Un autre argument plus difficile à mettre en évidence est celui de la transformation des pratiques. Si le P2P est surveillé alors il possible que les internautes se réfugient sur des sites de streaming, utilisent des VPN et des Newsgroup ou attendent patiemment que le collègue de bureau partage son disque dur (big up à mes anciens collègues bretons). Dans [4] nous avons montré que les internautes ayant dans leur entourage des pirates ont une probabilité plus grande d’utiliser des plateformes de piratage alternatives (non P2P) en substitution des réseaux P2P.

L’article [5] va plus loin en s’intéressant au « piratage de proximité » qui consiste à acquérir du contenu en échangeant des données par l’intermédiaire de disques durs, de clés USB ou d’appareils mobiles. Cet usage est déclaré par la moitié des internautes et nous avons montré que dans ce réseau d’échange « hors ligne » les usagers se positionnaient en fonction du sentiment d’insécurité produit par HADOPI (plus j’ai peur d’HADOPI plus je prends et moins je donne et inversement pour ceux qui ne la craignent pas). Ce résultat renforce l’idée qu’il existe des interactions entre les différentes pratiques pirates et que la loi dite HADOPI a pu les influencer.

Les dispositifs qui visent à sanctionner les internautes contribuent au développement de l’offre légale « en ligne ».

C’était la conclusion du célèbre papier [1] qui avait fait polémique. Les auteurs ont habilement mis en évidence un effet positif de la Hadopi sur les ventes Itunes. Leur méthode est la même que celle décrite précédemment (pour le [2]), ils observent les ventes sur Itunes avant et après le vote de la loi Hadopi et le compare avec un groupe contrôle qui est un panier de différents pays européens dont les ventes n’ont bien évidemment pas pu être impactées par Hadopi.  Le résultat est spectaculaire +25% de ventes d’albums sur la plateforme à la pomme !! Le papier a été pas mal critiqué et pas toujours à bon escient (voir ici). Le principal problème est le groupe contrôle que l’on pourrait accuser d’être de convenance, pour que le résultat soit robuste il faut qu’en l’absence d’Hadopi les ventes sur itunes aient évolué de la même manière en France et dans ce fameux groupe contrôle. J’aurai bien regardé ce qu’il se passe si on enlève un ou deux pays ou si on en rajoute mais bon…

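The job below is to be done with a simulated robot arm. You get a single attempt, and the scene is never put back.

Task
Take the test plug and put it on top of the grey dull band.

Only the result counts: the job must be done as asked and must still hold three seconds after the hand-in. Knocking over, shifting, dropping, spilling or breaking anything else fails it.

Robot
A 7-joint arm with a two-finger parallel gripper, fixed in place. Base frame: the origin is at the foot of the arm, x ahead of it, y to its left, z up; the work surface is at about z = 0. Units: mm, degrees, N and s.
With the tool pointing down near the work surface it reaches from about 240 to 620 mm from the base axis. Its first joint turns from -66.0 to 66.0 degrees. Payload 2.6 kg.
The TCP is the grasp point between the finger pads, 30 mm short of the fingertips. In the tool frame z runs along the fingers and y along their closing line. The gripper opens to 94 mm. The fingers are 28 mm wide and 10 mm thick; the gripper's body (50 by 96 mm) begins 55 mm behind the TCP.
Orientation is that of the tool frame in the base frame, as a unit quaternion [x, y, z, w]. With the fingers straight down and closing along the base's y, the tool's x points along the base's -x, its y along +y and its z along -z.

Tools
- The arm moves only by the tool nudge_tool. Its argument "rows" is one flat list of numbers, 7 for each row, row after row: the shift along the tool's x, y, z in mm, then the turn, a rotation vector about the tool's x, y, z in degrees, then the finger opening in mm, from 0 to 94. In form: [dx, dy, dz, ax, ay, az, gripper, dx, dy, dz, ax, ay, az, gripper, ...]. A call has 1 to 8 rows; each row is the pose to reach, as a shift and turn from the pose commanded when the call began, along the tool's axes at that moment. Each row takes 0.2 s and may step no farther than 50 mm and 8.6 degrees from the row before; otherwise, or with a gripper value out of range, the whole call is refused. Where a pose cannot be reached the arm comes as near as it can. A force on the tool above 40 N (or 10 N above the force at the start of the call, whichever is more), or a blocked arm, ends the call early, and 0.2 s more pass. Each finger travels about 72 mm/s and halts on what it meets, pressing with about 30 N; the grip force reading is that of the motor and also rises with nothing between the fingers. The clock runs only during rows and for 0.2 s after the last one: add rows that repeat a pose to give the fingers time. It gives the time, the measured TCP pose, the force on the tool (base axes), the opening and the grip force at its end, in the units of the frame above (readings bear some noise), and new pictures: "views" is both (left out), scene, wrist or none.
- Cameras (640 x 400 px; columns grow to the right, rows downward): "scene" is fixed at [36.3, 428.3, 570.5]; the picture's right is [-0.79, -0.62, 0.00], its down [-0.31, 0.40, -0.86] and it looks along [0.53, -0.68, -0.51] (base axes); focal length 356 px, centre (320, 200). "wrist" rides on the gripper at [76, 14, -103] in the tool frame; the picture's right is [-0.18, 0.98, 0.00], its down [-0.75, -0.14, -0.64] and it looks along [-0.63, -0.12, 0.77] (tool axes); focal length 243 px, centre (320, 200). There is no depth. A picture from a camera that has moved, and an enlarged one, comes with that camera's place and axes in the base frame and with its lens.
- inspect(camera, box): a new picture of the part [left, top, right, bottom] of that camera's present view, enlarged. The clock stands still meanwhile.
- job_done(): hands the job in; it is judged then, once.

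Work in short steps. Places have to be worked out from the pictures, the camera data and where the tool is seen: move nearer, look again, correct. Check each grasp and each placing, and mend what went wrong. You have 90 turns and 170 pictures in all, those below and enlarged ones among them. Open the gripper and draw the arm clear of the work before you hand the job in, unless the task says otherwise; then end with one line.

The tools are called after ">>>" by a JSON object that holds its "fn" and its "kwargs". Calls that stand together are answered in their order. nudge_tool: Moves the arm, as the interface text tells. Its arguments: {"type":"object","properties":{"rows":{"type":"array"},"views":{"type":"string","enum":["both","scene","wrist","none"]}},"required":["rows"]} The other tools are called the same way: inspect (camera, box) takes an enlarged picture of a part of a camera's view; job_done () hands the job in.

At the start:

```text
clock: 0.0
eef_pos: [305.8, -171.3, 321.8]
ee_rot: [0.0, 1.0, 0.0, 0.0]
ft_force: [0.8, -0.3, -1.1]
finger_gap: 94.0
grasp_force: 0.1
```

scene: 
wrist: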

Là où ça devient intéressant c’est que l’on retrouve ce résultat dans [2], où en plus d’avoir momentanément réduit le trafic Internet, la mise en place de la loi Ipred en Suède a fait croître les ventes de musique de 37% . L’augmentation des ventes « numériques » compte pour une part importante de cette augmentation. Ce résultat semble assez solide, le groupe témoin est composé de pays très comparables (Danemark et Norvège) qui n’ont donc pas connu la même augmentation, l’effet informationnel des sanctions promises par la loi Ipred est donc un bon candidat pour expliquer ce résultat….le seul autre candidat pour lequel les auteurs n’ont pas de contrôle est un éventuel effet d’offre qui aurait touché la Suède et non ces voisins (Spotify par exemple mais je ne suis même pas certain que le streaming soit comptabilisé dans les ventes onlines du papier).

La fermeture de Megaupload

Que se passet-il si on coupe les circuits d’approvisionnement ?  La fermeture soudaine de Megaupload en Janvier 2012 offre un contrefactuel propice à faire de la bonne économétrie.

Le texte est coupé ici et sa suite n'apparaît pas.